Each side makes a valid point. Plan B should absolutely be available over the counter at Cornell, but only under the condition that we implement a mandatory sex education program for students.
We can’t withhold an effective form of birth control simply because it might affect sexual recklessness, especially when past studies say it likely won’t affect people’s behavior at all. So why not have an extra precaution like Plan B at our fingertips? It’ll prevent unwanted pregnancy and hopefully abortion.
However, the opponents of easy-access have reason for concern and shouldn’t be ignored. The availability of Plan B is certainly a good thing for birth control, but its effect on disease control is unknown. Past studies do show that people’s sexual behavior does not generally become more reckless as a result of the birth control that’s available. But past studies may not predict the future so accurately. We’re dealing with a different generation now; one that can’t remember a time when there wasn’t a quick-fix for unwanted pregnancy or a broken condom. Granted, emergency contraception has been available at Gannett for nearly 30 years, but never has it been so easy (and acceptable) to obtain.

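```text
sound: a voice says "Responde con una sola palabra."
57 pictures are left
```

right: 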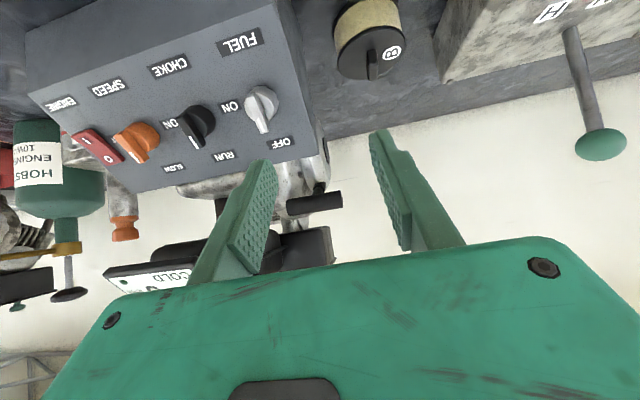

If we’re going to make multiple methods of birth control widely accessible at Cornell, then we also need to up the ante on STI prevention and education. Few people separate the risk of pregnancy and the risk of disease in their minds when they engage in sexual activity. Most don’t even know the differences in how to prevent the two, or they do know but don’t act accordingly.
Maybe you’re thinking: “She’s not talking about me. I know the difference, clearly. I’m not an idiot.” No, you’re not an idiot. But when was the last time you used a condom while performing oral sex? I’d venture to say never. No one does because you can’t get pregnant from having oral sex, so why use a condom? However, we can get STIs from oral sex, and yet we still don’t use condoms. So you tell me: what is it we’re really worried about, birth control or disease control?
Our priorities clearly lie in protecting ourselves against pregnancy, and STI transmission has taken a back seat. But herpes and HPV — the two most common STIs — can be transmitted even without intercourse. This means all students (gay, straight, bi or other) are at risk and need to make disease prevention an equal or greater priority. The only way that will happen is through education.
The Sexual Health Awareness Group (SHAG) at Cornell is on a mission to do just that — educate. This group of Cornell students attends educational presentations by local physicians, nurses, Planned Parenthood and Gannett to go out and teach their peers about contraception, STIs and sexual assault. It is now mandatory for the new member class of every sorority and fraternity on campus to sit through a presentation given by SHAG. I sat through it two years ago and thought it was great. People asked insightful questions and SHAG members were able to provide helpful answers. It wasn’t a preachy lecture because the information came from our peers who understood our position. It was the most effective form of sex education I can think of and should be mandatory for every incoming freshman at Cornell.
Granted, sex education has already been mandated at public high schools, but the quality of that instruction varies widely from school to school. Cornell is a progressive institution and should take the matter into its own hands by authorizing its own form of sex education. And who better to educate the student body than fellow students?
Easy access to the morning-after pill was a positive and progressive change, but now disease prevention should become our primary concern. The only way to approach the issue is by teaching safe sex. No glove, no love … we need to spread those words far and wide.